More from Year of Dangerous Days, Chapters 19 and 20 (quotes are directly from the book, as is the storyline that we worked from).Saturday May 17, 1980, the 138th day of the new decade, dawned warm and clear. A typical Miami spring day. The heat of summer was looming. In Tampa, all of the police officers who killed Arthur McDuffie were acquitted in the early afternoon. As the unexpectedly early verdicts were being announced, the chiefs of the PSD (now Metro Dade PD) and City of Miami were standing with Janet Reno in African Square Park in Liberty City for a community event. At 2:30 pm beepers started going off. People went to pay phones and word began to spread- every cop on trial had been acquitted. There would be no justice for Arthur McDuffie. Six white jurors in Tampa had acquitted all the officers in just a few hours after a six-week trial- or in the words of Miami Herald reporter Joe Oglesby “in the time it took to eat supper.”

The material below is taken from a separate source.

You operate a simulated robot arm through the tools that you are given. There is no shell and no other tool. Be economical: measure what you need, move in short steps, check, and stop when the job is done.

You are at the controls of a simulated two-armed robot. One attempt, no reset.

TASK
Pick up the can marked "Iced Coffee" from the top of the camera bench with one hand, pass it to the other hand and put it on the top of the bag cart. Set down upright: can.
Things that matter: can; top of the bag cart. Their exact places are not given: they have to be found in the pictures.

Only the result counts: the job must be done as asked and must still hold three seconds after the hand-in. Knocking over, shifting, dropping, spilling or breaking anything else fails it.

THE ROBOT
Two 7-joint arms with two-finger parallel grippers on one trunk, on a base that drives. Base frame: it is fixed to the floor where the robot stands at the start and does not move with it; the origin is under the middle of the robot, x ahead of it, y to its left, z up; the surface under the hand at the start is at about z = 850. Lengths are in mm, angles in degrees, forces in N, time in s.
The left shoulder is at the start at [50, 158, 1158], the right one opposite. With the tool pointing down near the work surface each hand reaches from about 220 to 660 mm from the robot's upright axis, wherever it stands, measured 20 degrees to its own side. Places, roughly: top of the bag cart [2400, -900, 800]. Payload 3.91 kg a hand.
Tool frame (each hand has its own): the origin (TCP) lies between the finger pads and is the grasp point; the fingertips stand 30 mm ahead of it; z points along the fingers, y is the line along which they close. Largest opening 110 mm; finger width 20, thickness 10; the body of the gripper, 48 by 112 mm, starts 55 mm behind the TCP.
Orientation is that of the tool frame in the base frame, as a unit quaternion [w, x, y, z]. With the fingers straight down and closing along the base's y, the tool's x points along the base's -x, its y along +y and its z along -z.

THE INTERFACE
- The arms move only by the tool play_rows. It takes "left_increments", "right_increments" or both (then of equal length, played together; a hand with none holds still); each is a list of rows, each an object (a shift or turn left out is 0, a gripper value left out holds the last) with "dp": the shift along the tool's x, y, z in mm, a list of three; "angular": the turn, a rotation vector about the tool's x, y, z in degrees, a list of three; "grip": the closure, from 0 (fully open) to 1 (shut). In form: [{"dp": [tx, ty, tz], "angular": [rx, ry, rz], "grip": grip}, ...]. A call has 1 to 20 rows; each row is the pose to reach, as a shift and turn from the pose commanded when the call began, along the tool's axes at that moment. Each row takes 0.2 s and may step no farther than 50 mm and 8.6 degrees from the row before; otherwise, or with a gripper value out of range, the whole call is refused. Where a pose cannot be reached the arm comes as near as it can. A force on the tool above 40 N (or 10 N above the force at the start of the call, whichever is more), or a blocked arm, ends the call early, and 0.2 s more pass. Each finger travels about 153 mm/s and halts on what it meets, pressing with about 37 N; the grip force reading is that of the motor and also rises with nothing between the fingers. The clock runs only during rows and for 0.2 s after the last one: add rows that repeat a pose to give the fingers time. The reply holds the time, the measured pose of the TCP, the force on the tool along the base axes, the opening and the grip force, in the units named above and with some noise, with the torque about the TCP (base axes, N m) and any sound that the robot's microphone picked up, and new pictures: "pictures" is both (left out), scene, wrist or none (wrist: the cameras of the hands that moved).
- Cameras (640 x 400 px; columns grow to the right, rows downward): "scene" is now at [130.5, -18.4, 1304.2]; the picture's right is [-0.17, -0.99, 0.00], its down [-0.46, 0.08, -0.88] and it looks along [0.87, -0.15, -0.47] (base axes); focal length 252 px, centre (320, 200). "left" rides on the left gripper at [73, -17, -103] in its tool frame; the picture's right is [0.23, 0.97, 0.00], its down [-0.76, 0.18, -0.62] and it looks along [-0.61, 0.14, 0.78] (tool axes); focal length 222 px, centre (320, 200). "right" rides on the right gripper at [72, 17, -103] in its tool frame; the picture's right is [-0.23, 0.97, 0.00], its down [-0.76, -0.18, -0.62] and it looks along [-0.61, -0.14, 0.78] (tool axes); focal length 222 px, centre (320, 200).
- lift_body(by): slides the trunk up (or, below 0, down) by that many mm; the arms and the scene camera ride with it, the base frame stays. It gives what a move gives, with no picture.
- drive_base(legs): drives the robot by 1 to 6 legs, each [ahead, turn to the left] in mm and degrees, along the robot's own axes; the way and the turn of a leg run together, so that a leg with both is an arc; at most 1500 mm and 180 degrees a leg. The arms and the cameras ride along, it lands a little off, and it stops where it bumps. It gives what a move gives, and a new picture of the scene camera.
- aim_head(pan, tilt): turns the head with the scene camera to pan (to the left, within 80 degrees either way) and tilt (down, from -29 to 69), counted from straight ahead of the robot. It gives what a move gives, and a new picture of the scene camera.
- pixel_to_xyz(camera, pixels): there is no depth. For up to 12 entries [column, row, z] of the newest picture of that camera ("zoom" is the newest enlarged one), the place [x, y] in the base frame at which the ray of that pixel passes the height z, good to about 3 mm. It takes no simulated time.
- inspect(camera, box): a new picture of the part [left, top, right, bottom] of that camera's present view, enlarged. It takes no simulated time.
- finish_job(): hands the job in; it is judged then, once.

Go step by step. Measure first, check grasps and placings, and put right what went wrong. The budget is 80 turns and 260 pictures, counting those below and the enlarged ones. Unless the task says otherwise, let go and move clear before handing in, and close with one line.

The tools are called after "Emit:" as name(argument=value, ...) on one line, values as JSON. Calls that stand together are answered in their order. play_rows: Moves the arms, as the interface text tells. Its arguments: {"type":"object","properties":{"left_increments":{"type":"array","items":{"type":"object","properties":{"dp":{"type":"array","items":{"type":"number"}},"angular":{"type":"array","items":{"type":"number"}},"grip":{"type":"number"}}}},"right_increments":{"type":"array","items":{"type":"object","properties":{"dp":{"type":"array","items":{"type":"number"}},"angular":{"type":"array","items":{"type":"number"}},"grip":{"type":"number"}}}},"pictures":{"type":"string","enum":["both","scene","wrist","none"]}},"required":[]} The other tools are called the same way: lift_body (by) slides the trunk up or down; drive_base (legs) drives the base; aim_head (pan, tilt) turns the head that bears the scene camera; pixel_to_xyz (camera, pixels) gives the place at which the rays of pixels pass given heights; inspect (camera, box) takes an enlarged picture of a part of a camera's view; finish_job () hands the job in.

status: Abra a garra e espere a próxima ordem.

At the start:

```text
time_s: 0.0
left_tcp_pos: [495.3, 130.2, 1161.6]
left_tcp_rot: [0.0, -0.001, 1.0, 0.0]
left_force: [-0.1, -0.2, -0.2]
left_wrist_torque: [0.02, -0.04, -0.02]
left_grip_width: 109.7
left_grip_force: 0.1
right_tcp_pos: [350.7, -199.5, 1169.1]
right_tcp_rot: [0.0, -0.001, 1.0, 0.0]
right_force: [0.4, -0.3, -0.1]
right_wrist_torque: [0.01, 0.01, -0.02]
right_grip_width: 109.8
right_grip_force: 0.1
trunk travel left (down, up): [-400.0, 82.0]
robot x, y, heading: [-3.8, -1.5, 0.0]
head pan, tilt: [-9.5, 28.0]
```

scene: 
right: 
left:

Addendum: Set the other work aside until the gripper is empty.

Reno got a terse message from George Yoss “No dice. Sorry Boss.”
Police officers evacuated Janet Reno as the brass made plans to mobilize. Black radio stations stopped the music as outraged DJs began to discuss the verdict. Bruce Springsteen sings “you can’t start a fire without a spark” in Dancing in the Dark. Dusk was falling on Miami. It would soon be dark, in more ways than the night.
Three Herald photographers were attacked in their car in Overtown blocks from the Herald Building on Biscayne Bay. The windows were shot out; the vehicle dented by concrete blocks and rocks. The Herald chief of security ran to a nearby supermarket and bought gallons of cooking oil to pour down the slope leading to the building to slow down a mob. On 62nd street, Michael Kulp a teenager and his brother Jeffrey were pulled from their car and beaten to death by a mob. Then shot. Then stabbed. Then repeatedly run over by a car as young black children watched.
Police cars on the streets were randomly shot at. Three thousand people- almost all black, marched towards the PSD headquarters (which is now the PDs building -how many of you 30 something judges knew that?) shouting “Justice Justice Justice”. Gunshots rang out. The crowd’s blood was up. Althea Range- Miami’s first black city commissioner, holding a bullhorn and shouting to keep the peace could not be heard, or was ignored: “She looked as slight as a sparrow in a storm.”
Rocks came through the windows of the HQ, “bullets snapped against the walls” and the lobby was breached despite the efforts of George Knox, the City of Miami's first Black City Attorney. PSD officer Lonnie Lawrence, born and raised in Miami, raced to the lobby and confronted the mob: “Brothers and sisters do not come into this building…or a lot of you will be dead…there are a lot of people armed and ready to take people out.” The crowd retreated. But it was not over.
A squad of riot officers arrived at the Justice Building just as the mob arrived. Rocks rained down on the officers from the overpass; cars exploded; Molotov cocktails were thrown; a sniper opened fire on the officers who took refuge behind a police car which then exploded hurling a major and his officers across the street. A SWAT team arrived, and the sniper stopped.
All the police could do was set up perimeters around Liberty City and Overtown. On the same street the Kulp brothers were killed, a 14-, 15- and 21-year-old were pulled from a car and beaten to death with rocks and hammers.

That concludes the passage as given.